The setting is ably switched to the Secretary of Defense, making the stakes much higher. The Secretary is the one here with the mistress who he unknowingly shares with a newly hired intelligence officer working directly for him. The script is much more logical (other than a ridiculous coda), introducing and developing characters of some depth. It excises the humor of the earlier version but maintains a nice tension throughout.

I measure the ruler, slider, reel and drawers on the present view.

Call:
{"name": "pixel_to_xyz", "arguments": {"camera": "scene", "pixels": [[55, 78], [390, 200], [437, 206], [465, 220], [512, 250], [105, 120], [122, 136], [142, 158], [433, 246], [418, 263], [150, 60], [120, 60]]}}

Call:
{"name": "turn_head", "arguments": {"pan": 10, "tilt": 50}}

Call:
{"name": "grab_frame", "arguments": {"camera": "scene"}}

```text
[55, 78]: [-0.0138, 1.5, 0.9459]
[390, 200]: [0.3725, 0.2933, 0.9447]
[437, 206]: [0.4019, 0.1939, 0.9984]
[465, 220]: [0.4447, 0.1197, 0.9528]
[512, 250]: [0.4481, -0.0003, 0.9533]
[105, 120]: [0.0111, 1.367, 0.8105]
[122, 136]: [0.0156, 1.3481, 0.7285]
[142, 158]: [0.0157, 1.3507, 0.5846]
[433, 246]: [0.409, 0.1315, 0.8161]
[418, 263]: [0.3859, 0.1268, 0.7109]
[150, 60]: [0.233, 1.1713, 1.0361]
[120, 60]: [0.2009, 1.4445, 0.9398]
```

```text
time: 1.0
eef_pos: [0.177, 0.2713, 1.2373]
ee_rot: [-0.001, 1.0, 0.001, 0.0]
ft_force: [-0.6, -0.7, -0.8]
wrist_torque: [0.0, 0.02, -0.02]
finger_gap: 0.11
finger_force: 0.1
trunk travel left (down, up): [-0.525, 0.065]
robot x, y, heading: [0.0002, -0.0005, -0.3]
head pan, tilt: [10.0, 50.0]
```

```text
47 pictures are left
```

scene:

The director seems simply to be doing a job, giving in to audience-friendly (as he sees them) techniques rather than deliver anything too hard-hitting. The chase scenes, for instance, are a bit much and could have been cut. The slow motion bits were also hackneyed, especially the clumsily executed fall from the staircase. And why is the intelligence officer standing outside the mistress’ house in full view of the Secretary as the latter comes to visit? Though he remains carefully in silhouette, he can’t be much of an intelligence guy if he’s letting the Secretary know that there’s a rival. The older film was much more adept in that scene. The shooting of the concerned employee was also predictable, par for the course. It felt sometimes like painting by number. In contrast, the gay angle was nicely restrained for a change and made the final scene shocking but entirely logical.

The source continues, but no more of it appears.